Write out the listing beneath this instruction in its entirety, exactly as it reads.
^^^^^^^^
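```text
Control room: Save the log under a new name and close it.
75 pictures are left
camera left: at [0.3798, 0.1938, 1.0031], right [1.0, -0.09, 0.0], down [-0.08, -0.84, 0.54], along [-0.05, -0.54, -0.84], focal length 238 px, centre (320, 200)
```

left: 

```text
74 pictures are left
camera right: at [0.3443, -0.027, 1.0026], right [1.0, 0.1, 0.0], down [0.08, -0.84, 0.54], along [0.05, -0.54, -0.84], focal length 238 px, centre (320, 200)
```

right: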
^^^^^^^^
**EXERCISE SOLUTION:**
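```text
Control room: Save the log under a new name and close it.
75 pictures are left
camera left: at [0.3798, 0.1938, 1.0031], right [1.0, -0.09, 0.0], down [-0.08, -0.84, 0.54], along [-0.05, -0.54, -0.84], focal length 238 px, centre (320, 200)
```

left: 

```text
74 pictures are left
camera right: at [0.3443, -0.027, 1.0026], right [1.0, 0.1, 0.0], down [0.08, -0.84, 0.54], along [0.05, -0.54, -0.84], focal length 238 px, centre (320, 200)
```

right: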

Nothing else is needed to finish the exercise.